**SHORT EXERCISE:** Give only the number of lines where "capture" occurs.

※ ※ ※

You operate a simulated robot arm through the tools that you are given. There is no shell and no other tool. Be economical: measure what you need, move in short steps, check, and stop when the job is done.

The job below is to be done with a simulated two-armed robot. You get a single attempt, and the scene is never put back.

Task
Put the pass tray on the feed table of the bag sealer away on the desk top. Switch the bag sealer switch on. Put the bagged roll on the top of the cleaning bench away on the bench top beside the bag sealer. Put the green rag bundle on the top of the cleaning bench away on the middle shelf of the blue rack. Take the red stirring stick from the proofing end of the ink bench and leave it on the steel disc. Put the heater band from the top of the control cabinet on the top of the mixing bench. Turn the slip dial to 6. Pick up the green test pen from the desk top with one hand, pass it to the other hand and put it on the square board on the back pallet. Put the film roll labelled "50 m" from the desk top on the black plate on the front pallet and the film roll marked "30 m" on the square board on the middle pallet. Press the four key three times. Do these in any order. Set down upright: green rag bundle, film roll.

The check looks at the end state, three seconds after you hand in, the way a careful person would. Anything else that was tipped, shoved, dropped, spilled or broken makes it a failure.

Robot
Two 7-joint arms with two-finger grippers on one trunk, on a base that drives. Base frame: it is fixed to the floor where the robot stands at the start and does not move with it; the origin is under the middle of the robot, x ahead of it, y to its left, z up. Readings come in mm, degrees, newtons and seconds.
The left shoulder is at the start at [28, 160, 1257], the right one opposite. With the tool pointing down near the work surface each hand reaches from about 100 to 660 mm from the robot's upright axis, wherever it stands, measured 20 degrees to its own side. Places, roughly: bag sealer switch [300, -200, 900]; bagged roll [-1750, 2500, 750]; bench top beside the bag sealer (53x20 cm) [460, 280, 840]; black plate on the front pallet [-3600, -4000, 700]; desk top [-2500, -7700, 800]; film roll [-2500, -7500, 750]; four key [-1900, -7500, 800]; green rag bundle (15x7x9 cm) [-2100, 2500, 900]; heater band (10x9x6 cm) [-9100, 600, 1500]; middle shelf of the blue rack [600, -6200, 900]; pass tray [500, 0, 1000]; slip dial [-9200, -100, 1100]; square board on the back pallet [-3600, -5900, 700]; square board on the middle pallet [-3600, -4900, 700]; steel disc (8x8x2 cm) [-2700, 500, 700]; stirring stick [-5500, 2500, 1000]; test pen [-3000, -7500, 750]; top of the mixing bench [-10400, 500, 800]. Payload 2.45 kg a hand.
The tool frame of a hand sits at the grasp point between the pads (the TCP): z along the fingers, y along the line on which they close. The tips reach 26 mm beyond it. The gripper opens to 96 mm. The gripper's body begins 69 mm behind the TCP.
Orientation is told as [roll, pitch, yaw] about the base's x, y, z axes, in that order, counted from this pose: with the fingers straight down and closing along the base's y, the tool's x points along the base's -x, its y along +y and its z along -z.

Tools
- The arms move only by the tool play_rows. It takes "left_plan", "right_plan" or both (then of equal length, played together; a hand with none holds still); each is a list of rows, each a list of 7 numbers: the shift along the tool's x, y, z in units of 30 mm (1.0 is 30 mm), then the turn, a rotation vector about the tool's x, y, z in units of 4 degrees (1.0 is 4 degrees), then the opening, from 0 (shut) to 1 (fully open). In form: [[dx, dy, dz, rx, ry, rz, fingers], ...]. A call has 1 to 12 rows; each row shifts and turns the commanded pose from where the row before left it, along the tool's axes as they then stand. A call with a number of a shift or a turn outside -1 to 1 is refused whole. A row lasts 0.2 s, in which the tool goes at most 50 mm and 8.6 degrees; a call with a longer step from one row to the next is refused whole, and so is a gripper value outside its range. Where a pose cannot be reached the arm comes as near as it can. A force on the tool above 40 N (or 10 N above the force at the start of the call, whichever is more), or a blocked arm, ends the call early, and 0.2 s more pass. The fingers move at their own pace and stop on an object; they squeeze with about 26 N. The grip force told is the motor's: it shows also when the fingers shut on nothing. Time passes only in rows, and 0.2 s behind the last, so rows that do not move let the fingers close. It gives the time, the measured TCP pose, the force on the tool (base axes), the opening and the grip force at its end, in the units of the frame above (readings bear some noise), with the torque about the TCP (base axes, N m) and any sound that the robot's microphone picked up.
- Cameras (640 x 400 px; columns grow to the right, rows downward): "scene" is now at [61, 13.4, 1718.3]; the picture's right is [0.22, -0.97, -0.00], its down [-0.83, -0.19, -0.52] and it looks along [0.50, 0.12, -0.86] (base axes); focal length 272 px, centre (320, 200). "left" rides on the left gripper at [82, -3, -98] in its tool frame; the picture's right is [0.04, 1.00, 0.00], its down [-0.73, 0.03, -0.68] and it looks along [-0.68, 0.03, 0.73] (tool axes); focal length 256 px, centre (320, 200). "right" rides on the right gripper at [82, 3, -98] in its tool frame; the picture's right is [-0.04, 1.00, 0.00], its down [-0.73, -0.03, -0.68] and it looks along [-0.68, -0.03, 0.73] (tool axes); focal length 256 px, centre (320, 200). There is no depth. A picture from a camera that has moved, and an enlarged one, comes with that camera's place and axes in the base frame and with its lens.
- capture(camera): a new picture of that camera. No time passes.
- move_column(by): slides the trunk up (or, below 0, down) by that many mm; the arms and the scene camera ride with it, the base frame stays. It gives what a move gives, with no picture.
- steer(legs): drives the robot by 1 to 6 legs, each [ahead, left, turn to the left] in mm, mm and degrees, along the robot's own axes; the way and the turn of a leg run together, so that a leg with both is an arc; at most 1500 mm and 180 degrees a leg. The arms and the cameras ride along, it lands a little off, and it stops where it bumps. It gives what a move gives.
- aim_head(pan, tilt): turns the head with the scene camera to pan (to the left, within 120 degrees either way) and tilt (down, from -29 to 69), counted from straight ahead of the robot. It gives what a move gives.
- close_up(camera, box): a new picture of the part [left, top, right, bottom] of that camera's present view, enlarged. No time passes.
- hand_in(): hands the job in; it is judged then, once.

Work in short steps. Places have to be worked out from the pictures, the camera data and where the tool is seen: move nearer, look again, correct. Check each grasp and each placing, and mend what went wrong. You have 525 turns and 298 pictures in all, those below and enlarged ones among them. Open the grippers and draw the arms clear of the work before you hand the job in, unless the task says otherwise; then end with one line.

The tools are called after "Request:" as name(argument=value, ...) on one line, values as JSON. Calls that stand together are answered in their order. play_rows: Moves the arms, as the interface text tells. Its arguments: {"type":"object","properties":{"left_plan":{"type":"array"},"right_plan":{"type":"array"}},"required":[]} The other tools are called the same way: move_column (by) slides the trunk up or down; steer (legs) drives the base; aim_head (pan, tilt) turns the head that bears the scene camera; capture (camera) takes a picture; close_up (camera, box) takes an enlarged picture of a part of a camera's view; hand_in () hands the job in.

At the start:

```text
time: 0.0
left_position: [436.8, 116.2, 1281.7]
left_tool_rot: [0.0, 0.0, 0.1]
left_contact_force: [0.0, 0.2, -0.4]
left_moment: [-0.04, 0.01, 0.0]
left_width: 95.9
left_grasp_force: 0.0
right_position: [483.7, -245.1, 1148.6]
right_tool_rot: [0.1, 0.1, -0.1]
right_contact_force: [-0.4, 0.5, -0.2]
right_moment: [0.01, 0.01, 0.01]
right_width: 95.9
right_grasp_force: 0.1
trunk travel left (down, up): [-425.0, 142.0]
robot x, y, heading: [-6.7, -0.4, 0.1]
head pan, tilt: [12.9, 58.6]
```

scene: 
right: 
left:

※ ※ ※

**EXPECTED ANSWER:** 2